According to current Nielsen figures, 42 percent of GENERAL HOSPITAL viewers are under 25. And this count does not include the thousands of college students forming a cult that rivals the collegiate following of "Star Trek" a decade or so ago.

Debbie Solomon, a Wellesley College senior attending Saturday's seminar who masqueraded as Bobbie Spencer last Halloween, says that more than half her dormitory watches "G.H." (as it's known among the cognoscenti). This spring, a soap opera survey completed by 1,500 students at Philadelphia's Temple University overwhelmingly confirmed the primacy of "G.H."

But no other soap opera has become what one student at Harvard on Saturday described as "the country's premier emotionally-involving phenomenon." At least two Boston-area radio stations broadcast daily GENERAL HOSPITAL updates. And since ABC began selling merchandising rights to the show in June 1980, the GENERAL HOSPITAL imprimatur has shown up on surgical scrub suits, tote bags, aprons, photo albums, piggy banks, lingerie and jigsaw puzzles.

The recent GENERAL HOSPITAL renaissance is credited to the innovations of the producer, Gloria Monty& She was brought on in January 1978 to wind down the show, which was about to be canceled after 15 years on the air.

Besides modernizing the scenery, costumes and music, Mrs. Monty radically accelerated the pace of the show. She added a sometimes fantastic element of mystery and adventure and a measure of comedy. Most important, Mrs. Monty introduced the useful characters who have become the idols of daytime television, Luke and his lady love, Laura.

The Luke and Laura affair brought "G.H." not only success but a great deal of notoriety. On Oct. 5, 1979, the two became lovers when Luke raped Laura at the discotheque he managed.

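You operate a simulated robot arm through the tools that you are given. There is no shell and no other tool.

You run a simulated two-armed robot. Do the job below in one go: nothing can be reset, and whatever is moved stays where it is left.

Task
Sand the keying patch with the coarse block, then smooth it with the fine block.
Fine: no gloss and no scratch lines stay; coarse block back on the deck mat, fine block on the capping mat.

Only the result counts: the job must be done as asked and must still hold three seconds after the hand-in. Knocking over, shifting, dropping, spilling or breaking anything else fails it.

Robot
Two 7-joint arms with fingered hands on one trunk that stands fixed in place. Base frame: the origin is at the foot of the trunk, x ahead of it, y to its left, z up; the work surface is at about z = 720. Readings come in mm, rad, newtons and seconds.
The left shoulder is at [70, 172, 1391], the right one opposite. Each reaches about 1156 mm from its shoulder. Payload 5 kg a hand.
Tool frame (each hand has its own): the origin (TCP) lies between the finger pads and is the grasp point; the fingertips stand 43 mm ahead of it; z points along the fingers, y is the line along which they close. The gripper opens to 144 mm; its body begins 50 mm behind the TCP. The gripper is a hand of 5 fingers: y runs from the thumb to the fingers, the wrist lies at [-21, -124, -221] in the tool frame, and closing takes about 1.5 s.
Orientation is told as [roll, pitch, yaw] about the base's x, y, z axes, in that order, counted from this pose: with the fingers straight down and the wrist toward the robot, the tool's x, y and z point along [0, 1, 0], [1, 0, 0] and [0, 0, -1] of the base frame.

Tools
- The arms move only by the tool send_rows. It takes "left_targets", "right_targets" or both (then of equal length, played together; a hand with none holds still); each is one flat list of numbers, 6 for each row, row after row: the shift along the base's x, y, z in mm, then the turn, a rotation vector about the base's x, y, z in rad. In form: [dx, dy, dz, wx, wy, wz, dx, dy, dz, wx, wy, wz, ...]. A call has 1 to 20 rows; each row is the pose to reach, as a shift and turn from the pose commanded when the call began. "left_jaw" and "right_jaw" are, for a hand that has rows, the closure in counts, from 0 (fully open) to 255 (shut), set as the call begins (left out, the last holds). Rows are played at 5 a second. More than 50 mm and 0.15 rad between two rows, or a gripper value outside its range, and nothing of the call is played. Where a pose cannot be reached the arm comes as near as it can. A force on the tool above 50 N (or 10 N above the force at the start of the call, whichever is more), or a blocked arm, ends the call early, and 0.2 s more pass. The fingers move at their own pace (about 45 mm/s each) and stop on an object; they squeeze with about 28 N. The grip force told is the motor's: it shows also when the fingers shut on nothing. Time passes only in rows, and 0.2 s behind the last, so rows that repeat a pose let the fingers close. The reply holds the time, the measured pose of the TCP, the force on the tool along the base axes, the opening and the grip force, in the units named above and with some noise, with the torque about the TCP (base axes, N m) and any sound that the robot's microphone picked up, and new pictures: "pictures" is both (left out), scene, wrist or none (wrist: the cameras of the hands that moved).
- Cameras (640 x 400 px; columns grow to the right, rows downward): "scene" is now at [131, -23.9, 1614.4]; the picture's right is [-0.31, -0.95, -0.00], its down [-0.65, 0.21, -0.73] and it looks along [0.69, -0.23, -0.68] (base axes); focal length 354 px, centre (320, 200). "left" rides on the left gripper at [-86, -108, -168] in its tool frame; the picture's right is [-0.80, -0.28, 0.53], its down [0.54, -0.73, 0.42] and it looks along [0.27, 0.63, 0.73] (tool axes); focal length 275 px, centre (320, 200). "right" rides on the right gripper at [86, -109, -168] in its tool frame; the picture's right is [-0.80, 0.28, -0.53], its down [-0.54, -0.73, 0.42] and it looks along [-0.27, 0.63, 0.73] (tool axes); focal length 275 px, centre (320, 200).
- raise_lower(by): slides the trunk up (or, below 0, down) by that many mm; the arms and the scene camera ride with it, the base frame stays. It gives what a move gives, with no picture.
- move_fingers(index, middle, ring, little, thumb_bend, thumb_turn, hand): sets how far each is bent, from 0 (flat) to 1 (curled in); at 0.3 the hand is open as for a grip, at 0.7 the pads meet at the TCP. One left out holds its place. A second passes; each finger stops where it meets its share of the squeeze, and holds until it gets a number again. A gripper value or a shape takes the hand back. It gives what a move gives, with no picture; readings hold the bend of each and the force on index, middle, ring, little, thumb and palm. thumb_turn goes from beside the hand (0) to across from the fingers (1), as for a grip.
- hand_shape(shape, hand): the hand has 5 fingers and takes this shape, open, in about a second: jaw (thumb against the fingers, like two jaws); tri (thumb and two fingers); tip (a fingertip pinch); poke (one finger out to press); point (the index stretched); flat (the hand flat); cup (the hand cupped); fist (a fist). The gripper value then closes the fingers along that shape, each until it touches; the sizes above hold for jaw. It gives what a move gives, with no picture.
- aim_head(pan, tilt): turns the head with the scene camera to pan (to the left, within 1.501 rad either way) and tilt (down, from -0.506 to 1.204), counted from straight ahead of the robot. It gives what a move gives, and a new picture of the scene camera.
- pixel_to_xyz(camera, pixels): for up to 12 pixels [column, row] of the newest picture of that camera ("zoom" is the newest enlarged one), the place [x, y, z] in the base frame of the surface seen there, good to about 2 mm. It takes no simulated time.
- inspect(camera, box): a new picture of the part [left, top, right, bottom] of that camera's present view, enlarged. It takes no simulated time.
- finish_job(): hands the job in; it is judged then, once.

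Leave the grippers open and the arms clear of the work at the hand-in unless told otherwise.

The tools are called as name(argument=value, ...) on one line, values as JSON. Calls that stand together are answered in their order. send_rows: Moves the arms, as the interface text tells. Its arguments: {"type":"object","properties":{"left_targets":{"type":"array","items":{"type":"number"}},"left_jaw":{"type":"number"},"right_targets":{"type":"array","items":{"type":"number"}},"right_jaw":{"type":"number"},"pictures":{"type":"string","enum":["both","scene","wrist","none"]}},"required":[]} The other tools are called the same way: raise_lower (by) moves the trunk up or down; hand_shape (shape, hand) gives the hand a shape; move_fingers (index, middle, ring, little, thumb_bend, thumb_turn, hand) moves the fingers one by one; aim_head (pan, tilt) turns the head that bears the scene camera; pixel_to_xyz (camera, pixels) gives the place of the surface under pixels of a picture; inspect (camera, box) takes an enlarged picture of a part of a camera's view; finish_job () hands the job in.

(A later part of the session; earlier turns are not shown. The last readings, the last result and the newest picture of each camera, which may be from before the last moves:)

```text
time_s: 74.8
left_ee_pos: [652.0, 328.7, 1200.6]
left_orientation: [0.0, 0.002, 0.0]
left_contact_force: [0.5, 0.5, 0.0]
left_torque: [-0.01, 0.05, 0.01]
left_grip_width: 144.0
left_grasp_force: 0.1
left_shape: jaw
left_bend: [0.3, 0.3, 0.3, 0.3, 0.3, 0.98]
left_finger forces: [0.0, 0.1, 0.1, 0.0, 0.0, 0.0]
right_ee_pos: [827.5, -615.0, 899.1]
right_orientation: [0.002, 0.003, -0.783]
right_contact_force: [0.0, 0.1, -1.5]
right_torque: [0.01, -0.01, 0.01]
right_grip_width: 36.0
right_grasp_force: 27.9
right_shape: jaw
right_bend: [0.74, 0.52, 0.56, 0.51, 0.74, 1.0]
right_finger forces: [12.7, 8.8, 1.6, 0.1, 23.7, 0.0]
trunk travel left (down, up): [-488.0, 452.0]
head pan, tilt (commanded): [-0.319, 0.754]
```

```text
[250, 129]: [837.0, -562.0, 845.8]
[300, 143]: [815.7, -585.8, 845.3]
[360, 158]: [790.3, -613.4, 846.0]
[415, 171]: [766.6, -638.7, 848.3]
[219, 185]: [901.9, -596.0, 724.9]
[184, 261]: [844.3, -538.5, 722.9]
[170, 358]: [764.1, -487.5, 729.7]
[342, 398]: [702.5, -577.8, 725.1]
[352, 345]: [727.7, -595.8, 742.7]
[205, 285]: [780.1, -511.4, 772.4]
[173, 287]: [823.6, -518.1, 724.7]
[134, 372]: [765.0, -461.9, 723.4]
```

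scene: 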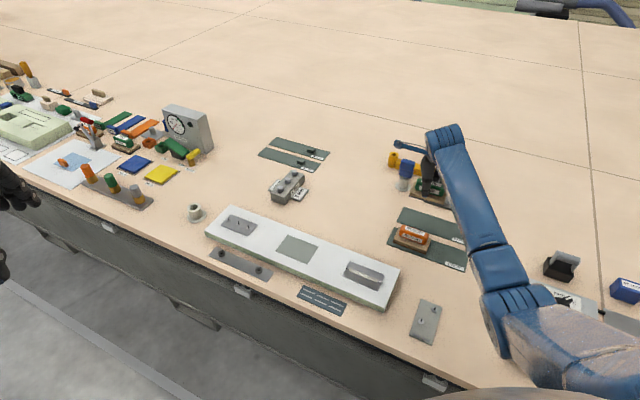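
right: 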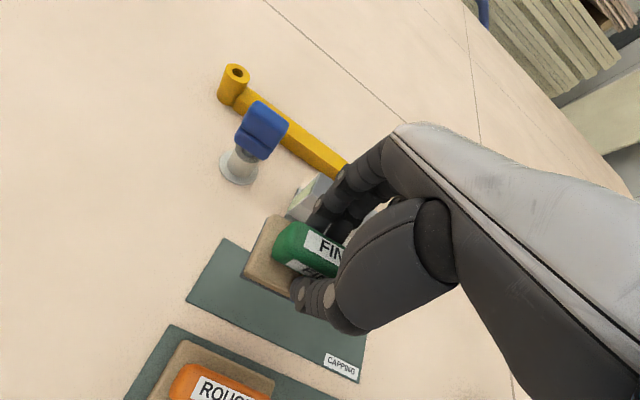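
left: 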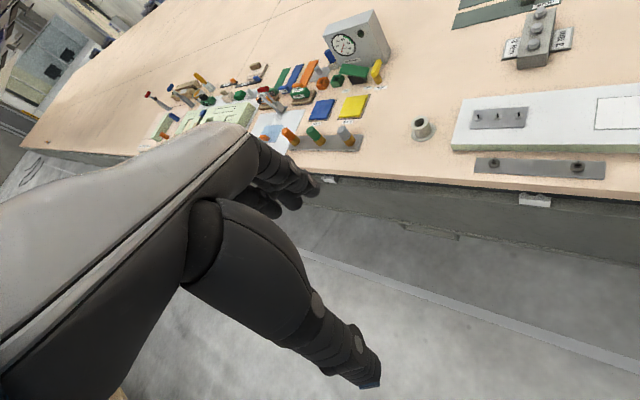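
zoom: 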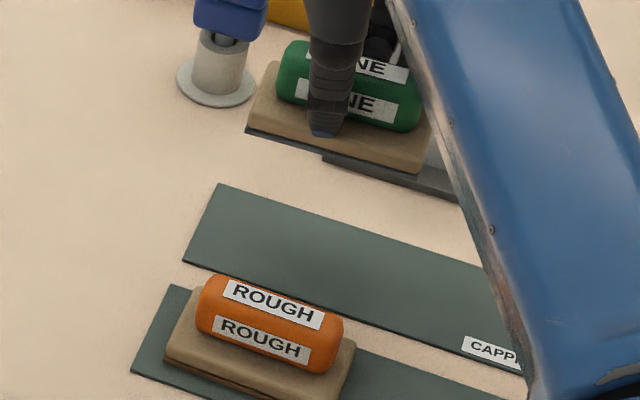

Mrs. Monty, who masterminded the scene, has been criticized for promoting the view of rape as an erotic act, invited by the woman.

"G.H." fans seem unfazed by a growing public alarm over the recent increase in violence on the show. Joanne Stitz, who teaches economics at the University of Massachusetts and tapes three and a half hours of soaps a day, is insulted by the suggestion that "G.H." is warping its audience. "We don't take the soaps seriously enough to be offended," she says.

In contrast to the self-serious "Trekkies" of yesterday, "G.H." addicts are constantly asserting the frivolity of their habit. True, they discussed characters "as if they were friends" says a Harvard senior, David Margolin, president of the Council for the Performing Arts. But there's no danger, says Mr. Margolin, of "G.H." fans becoming so absorbed in the show that, like the characters of Ray Bradbury's novel, "Fahrenheit 451," their lives merge with their favorite soaps.

And indeed, it would take a firm grip on reality to sustain a festive mood, as the partygoers did at the disco dance capping Harvard's GENERAL HOSPITAL weekend, amid waitresses attired as nurses and patients and intravenous bottles of Bloody Mary mix suspended above the bar.